「応援上映なら「かっけえ~~!」って叫んでる」映画刀剣乱舞 よきさんの映画レビュー(感想・評価)
応援上映なら「かっけえ~~!」って叫んでる
一回目は、どうしてもどこかチープな老審神者のペンダントやゲームに登場しない回復アイテム、実装されていないキャラクターに面食らってしまって、細かい部分まで観られなかったのだけど(ゲーム未プレイ=審神者でない観客は逆に気にならない)表情や殺陣、仕草に注目して観てみると、完成度の高さに惚れ惚れします。スピード感ある殺陣、優雅に動く衣装やウィッグ。見せたかったものがドカンと伝わってくるアクションシーンでした。近年時代劇やチャンバラと呼ばれる物が減って、大河ドラマでも合戦シーンは少なくなっている気がします。私は幼少期から少年漫画系バトルものが好きでして、幼い頃に戻って「かっけえ~~!」と血が滾るようなワクワクする殺陣が見られてすごく楽しかった。殺陣や剣術、居合が好きな方や、昔から時代劇が好きな方だと細かい仕草の意味などもわかって、私のような知識のない者とはまた違った楽しみ方ができるように思います。そういう方のレビューもたくさん読みたいですね。

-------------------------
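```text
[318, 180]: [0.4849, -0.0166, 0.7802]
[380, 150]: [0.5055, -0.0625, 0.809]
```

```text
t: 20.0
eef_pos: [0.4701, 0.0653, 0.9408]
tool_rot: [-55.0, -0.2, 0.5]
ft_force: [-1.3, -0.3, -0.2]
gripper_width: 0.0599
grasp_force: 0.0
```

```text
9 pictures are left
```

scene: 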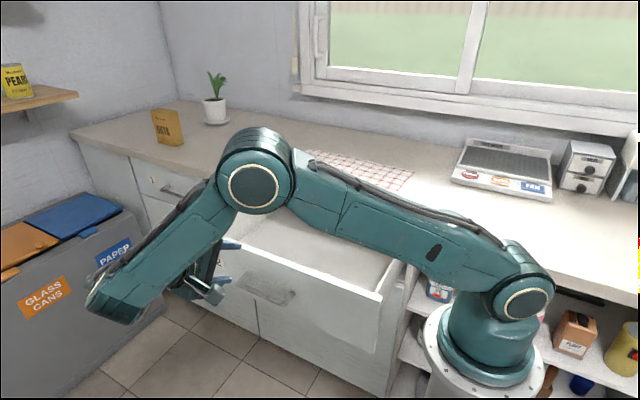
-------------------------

三日月宗近は、美しく妖艶な、織田信長にとってのファム・ファタール(オムですが、性別を超越した色気があったので敢えてこう表記します)、死へ誘う魔性だと思えたのですが、二度観ると、ファム・ファタールでありながら、信長をあるべき形で終わらせてくれた慈悲深い菩薩のようであったとも思えます。ラストで登場する幼い審神者を、老いていく刀剣の業界に現れた希望(ゲームやそこから派生したコンテンツをきっかけに刀剣そのものに興味を持った人々)の比喩では、と考察している人がいて、刀剣に限らずあらゆる伝統文化、伝統芸能、伝統工芸など、作り手が老いて枯れていくばかりだった物事の手を取り再び立ち上がらせようと奮闘する次世代の人々(継承者)になぞらえたその考察が私はとても好きです。
人に生み出され、人に愛され、人を愛し、その生と死さえ人に委ねないといけない、ひたすらに健気な「物」=「刀剣男士」が次世代の継承者たる私たち若い人間の比喩である幼い審神者を背負い、守り続けると宣言するシーンは、先人からのとても情に溢れ優しいメッセージだと感じました。
劇場に来ていた小さなお子さんが、面白かった!と笑っているのを見た時、三日月宗近の守りたかったものが、確かに守られているのだなと感じ、映画の続きを見ているような気持ちになりました。